WHAT IS BEING ASKED: Starting at the line containing "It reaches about", copy each line exactly, ending with the line containing "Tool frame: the". Leave out everything else.
** START **
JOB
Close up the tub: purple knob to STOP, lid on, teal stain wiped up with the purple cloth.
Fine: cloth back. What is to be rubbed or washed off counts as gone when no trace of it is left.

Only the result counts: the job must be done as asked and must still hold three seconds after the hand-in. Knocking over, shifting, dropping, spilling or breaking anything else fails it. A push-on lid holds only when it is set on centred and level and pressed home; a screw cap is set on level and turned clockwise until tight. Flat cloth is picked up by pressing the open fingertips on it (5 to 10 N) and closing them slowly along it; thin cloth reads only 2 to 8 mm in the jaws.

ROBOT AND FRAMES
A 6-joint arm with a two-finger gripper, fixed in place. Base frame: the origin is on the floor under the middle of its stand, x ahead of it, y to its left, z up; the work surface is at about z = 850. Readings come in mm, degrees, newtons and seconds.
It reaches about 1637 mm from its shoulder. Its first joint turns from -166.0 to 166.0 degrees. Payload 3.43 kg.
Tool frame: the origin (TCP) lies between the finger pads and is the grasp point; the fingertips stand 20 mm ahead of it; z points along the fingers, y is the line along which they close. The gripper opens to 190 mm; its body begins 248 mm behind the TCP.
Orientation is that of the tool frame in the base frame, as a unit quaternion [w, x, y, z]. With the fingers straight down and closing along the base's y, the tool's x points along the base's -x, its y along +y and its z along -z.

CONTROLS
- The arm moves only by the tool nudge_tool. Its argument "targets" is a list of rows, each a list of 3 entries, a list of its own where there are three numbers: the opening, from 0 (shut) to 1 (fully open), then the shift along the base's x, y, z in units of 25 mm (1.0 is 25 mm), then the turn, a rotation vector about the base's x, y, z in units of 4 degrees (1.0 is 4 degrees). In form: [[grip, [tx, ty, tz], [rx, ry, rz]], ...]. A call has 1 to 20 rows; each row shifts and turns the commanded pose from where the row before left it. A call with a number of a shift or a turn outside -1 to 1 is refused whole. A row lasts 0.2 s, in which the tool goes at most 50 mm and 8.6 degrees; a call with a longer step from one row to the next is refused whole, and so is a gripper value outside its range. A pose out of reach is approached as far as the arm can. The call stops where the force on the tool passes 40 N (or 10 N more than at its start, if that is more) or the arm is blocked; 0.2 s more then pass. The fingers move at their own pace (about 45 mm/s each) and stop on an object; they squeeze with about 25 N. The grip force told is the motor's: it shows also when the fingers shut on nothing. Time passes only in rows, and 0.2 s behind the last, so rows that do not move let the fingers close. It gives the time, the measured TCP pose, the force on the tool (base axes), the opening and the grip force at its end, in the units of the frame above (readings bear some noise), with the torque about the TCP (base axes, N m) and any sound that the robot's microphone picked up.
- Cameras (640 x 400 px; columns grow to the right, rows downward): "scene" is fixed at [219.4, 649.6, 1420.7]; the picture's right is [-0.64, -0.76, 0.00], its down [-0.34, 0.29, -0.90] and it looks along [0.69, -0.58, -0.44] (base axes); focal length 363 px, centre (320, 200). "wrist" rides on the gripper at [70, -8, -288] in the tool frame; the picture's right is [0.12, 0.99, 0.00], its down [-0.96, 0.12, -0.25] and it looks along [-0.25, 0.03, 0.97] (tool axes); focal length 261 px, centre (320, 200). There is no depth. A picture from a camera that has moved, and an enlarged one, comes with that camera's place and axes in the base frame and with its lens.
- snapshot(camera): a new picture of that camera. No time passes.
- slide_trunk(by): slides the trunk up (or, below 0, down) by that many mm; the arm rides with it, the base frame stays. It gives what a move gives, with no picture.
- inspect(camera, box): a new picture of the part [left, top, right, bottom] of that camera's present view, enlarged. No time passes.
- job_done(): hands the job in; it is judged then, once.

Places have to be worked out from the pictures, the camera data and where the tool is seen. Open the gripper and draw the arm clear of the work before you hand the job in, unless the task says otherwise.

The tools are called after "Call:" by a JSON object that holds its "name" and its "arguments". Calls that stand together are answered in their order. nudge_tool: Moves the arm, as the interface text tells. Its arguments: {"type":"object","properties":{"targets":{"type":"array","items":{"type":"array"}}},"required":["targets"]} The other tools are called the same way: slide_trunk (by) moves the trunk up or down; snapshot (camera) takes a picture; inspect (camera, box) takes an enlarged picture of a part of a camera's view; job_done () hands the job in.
** END **
OUTPUT FOR THIS TASK:
It reaches about 1637 mm from its shoulder. Its first joint turns from -166.0 to 166.0 degrees. Payload 3.43 kg.
Tool frame: the origin (TCP) lies between the finger pads and is the grasp point; the fingertips stand 20 mm ahead of it; z points along the fingers, y is the line along which they close. The gripper opens to 190 mm; its body begins 248 mm behind the TCP.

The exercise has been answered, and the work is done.